Y con una intuición salvaje para la política, para elegir las palabras y tomar las decisiones que conectaban con la gente. Un político provinciano ambicioso que se enamoró de su personaje y a partir de ahí se transformó en un líder, líder del corazón de las mujeres y de las cabezas de los hombres. Se acostó falangista y se levantó demócrata de toda la vida. El milagro de Suárez no fue su conversión sino la de millones de españoles que imitaron ciegamente a la suya. Aquella vecina de la escalera izquierda que lloraba desconsolada la muerte de Franco y a los dos meses enseñaba ufana su carné de la ugt. Sin ira Libertad y (esto me fascinaba) si no la hay mañana la habrá.

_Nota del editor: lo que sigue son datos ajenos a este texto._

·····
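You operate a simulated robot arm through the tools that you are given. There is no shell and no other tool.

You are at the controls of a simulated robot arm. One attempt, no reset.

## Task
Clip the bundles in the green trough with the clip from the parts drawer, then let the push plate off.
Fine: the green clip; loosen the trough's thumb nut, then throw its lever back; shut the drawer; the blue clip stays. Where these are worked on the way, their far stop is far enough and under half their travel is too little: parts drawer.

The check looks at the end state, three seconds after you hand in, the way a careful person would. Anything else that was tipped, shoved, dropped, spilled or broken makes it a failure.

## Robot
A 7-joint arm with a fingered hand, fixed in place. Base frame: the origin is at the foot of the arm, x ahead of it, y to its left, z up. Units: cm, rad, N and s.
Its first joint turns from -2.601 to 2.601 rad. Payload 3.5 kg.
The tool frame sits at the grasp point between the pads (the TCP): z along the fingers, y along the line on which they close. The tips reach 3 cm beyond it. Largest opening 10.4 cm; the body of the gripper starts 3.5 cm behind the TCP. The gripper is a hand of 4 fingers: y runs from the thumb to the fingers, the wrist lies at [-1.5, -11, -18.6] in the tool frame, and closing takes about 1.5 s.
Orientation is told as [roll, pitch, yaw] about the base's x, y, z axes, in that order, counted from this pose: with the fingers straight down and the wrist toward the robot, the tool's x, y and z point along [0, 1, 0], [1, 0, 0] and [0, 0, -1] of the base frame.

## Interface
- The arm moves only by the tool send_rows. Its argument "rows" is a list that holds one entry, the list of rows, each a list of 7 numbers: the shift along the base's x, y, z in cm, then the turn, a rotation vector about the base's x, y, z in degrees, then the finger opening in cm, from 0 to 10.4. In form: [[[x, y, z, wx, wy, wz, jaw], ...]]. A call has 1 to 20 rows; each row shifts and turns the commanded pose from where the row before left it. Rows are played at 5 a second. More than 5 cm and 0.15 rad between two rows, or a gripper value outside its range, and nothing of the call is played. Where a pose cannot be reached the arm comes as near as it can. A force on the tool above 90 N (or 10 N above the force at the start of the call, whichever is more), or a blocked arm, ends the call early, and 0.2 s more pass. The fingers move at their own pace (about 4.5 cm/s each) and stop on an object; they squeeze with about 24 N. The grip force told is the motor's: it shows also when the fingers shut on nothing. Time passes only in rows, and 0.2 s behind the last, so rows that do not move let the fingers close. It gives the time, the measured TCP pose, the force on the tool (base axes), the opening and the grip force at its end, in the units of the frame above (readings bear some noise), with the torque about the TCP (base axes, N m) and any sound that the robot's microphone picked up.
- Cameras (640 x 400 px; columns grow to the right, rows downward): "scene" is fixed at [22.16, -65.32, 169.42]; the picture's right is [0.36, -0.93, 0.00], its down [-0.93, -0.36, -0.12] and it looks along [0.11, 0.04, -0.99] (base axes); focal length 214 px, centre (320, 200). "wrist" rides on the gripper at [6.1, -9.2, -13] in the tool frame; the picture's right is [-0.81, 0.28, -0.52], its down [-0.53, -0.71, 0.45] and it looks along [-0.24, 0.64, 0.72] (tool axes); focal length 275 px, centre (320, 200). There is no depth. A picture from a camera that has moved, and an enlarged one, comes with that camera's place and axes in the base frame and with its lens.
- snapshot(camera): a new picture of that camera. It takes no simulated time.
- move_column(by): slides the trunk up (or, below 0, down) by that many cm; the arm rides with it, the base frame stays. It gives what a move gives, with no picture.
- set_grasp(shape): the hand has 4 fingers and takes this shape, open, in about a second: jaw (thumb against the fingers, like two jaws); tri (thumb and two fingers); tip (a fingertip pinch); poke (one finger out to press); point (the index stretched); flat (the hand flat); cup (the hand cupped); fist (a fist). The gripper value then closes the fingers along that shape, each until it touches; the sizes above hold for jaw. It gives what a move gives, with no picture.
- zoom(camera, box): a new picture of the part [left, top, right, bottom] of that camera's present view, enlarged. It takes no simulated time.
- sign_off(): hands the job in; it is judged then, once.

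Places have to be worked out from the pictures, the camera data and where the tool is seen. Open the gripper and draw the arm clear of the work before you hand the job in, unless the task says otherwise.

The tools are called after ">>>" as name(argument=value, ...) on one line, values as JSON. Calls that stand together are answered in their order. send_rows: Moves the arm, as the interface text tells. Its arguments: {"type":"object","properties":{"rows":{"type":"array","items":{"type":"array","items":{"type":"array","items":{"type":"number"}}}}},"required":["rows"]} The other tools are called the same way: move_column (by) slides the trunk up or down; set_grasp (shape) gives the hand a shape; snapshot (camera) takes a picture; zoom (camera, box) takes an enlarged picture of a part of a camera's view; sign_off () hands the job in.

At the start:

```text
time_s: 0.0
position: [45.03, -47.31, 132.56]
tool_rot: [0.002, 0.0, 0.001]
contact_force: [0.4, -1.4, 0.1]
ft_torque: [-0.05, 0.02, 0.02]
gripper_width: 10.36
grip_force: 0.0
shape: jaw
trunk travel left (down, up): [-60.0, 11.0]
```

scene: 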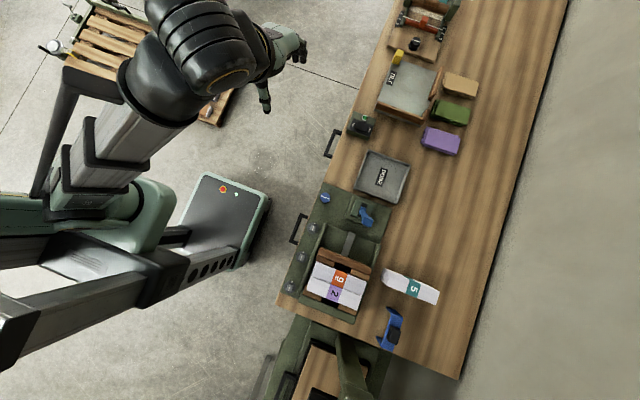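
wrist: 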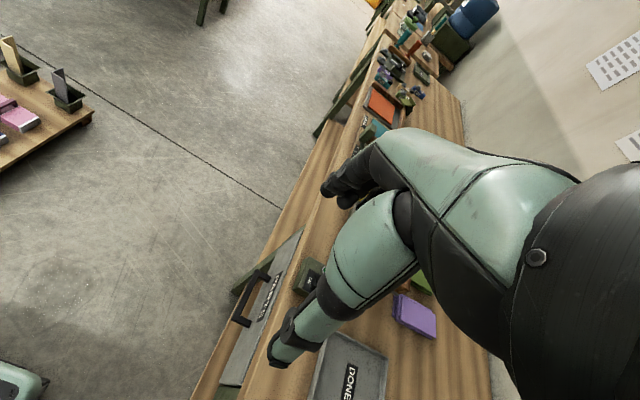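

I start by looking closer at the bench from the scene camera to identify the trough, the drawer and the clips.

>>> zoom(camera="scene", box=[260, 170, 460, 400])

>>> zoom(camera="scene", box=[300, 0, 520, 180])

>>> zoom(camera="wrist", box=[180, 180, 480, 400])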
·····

Miras a Suárez y ves a Sánchez, a Sánchez presidente de un país perplejo tras una moción de censura que en cuyo éxito no creía ni su propio promotor y se te viene Suárez emergiendo de la nada frente al franquismo sociológico que se había inventado Fraga para perpetuarse. Miras a Suárez y ves a Sánchez inventarse un nuevo tiempo que no estaba en ninguna agenda oficial; por arrojo, por determinación, por temerario, por intuir que los demás tomarían partido por el menos despreciable de sus adversarios a cambio de nada.

Miras a Sánchez y ves a Suárez con aquel embrollo de país entre las manos, la derecha extrema nunca odió tanto a alguien, la izquierda perdida en el laberinto de sus complejos ideológicos le llamaba tahúr (dícese Guerra). Miras a Suárez y ves a Sánchez galopando sobre el volcán independentista y acosado desde el minuto uno por el gamberrismo institucional del fanatismo españolista de nuevo entre nosotros (resucitará ETA, ya digo), el gamberro del sobrado Rajoy que cambió el parlamento por un restaurante; el matonismo de Hernando, cuando a los pijos se les ven los genes de la ideología.

Dices Suárez: “Puedo prometer y prometo”; “hay momentos en la vida de un hombre” y dices Sánchez “No es no”, “somos la izquierda” y te acabas convenciendo de que estas perogrulladas repetidas muchas veces con la consiguiente entonación romántica de un visionario acaban por hacerse un hueco importante en los libros de historia.

Miras a Suárez enfrentado a su destino en la transición sin vuelta atrás, todo o nada, triunfar o perder,  aquel  “mindundi” entre las castas del verdadero poder. Recuerdas a Suárez y ves a Sánchez delante de los caminos que irremediablemente se bifurcan. O estamos delante de una de las operaciones más estrambóticas y desastrosas desde la transición o de uno de esos momentos en los que la magia de la política usurpa al destino su papel y aparece un visionario con arrojo, un tipo con suerte que ni siquiera Sánchez sabía que llevaba dentro.

Eso no eres capaz de decírmelo con un güisqui y dos hielos en el bar de siempre, me dijo mi director espiritual. Le respondí que sí. Y era viernes y como si de pronto el tiempo se acelerara otra vez y se volviera irresistiblemente impredecible.